In preliminary laboratory based Alzheimer’s disease studies, phenolic-enriched extracts of maple syrup from Canada showed neuroprotective effects
As part of a 2-day symposium at this week’s annual meeting of the American Chemical Society in San Diego, a group of international scientists are sharing promising results of 24 studies exploring the beneficial effects of natural products on the prevention of neurodegenerative diseases, particularly Alzheimer’s disease.
For the first time at this symposium, pure maple syrup was included among the health-giving functional foods that show promise in protecting brain cells against the kind of damage found in Alzheimer’s disease.
One study presented by Dr Donald Weaver from the Krembil Research Institute of the University of Toronto found that an extract of maple syrup may help to prevent the misfolding and clumping of two types of proteins found in brain cells – beta amyloid and tau peptide. When cellular proteins fold improperly and clump together, they accumulate and form the plaque that is involved in the pathogenesis of Alzheimer’s and other brain diseases.
The other research presented at the symposium showed that a pure maple syrup extract prevented the fibrillation (tangling) of beta amyloid proteins and exerted neuroprotective effects in rodent’s microglial brain cells. Scientists have found that a decrease in microglial brain cell function is associated with Alzheimer’s disease and other neurological problems. The maple syrup extract also prolonged the lifespan of an Alzheimer’s roundworm model in vivo. The study was conducted out of the University of Rhode Island, in collaboration with researchers at Texas State University and was led by Dr Navindra P. Seeram, the symposium’s organiser.
Dr Seeram said: 'Natural food products such as green tea, red wine, berries, curcumin and pomegranates continue to be studied for their potential benefits in combatting Alzheimer’s disease. And now, in preliminary laboratory based Alzheimer’s disease studies, phenolic-enriched extracts of maple syrup from Canada showed neuroprotective effects, similar to resveratrol, a compound found in red wine.

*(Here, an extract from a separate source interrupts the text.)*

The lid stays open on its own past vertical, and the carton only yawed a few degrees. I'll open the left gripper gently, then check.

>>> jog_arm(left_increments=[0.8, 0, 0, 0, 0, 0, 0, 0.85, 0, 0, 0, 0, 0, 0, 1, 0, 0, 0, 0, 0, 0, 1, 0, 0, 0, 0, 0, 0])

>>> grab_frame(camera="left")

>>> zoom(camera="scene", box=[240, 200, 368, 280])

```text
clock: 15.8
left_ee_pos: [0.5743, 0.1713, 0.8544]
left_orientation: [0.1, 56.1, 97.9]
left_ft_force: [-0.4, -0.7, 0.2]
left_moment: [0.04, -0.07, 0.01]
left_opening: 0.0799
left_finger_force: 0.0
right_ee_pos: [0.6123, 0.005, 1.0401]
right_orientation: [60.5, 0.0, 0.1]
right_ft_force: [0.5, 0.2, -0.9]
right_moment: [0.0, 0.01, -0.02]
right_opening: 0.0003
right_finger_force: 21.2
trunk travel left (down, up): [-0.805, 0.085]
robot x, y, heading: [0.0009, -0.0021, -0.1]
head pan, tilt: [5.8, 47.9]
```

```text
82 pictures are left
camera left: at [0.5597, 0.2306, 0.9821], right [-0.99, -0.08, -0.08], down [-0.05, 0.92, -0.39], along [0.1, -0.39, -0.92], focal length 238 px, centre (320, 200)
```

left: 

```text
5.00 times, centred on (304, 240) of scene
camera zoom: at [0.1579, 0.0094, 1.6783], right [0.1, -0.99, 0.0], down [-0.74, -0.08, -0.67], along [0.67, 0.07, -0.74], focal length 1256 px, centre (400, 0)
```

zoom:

However, further animal and eventually human studies would be required to confirm these initial findings.'
These preliminary findings help to support discoveries made during the past few years on the inherent properties of pure maple syrup that comes directly from the sap of the maple tree, making it an all-natural product with unique health benefits.
Serge Beaulieu, President of the Federation of Quebec Maple Syrup Producers, is excited by the findings of the independent scientific studies and enthusiastic about the potential pure maple syrup may have on neurological health: 'The Federation and the 7300 Quebec maple enterprisers are committed to investing in scientific research to help better understand the link between food and health,' he said, adding: 'This has been demonstrated by a robust and carefully guided research programME that started in 2005 to explore the potential health benefits of pure maple syrup.'
He concluded: 'We already know that maple has more than 100 bioactive compounds, some of which have anti-inflammatory properties. Brain health is the latest topic of exploration and we look forward to learning more about the potential benefits that maple syrup might have in this area.' There are currently 850,000 people in the UK living with dementia; it is estimated by 2025 that will have risen to one million. The financial cost of dementia to the UK is calculated to be £26bn per annum.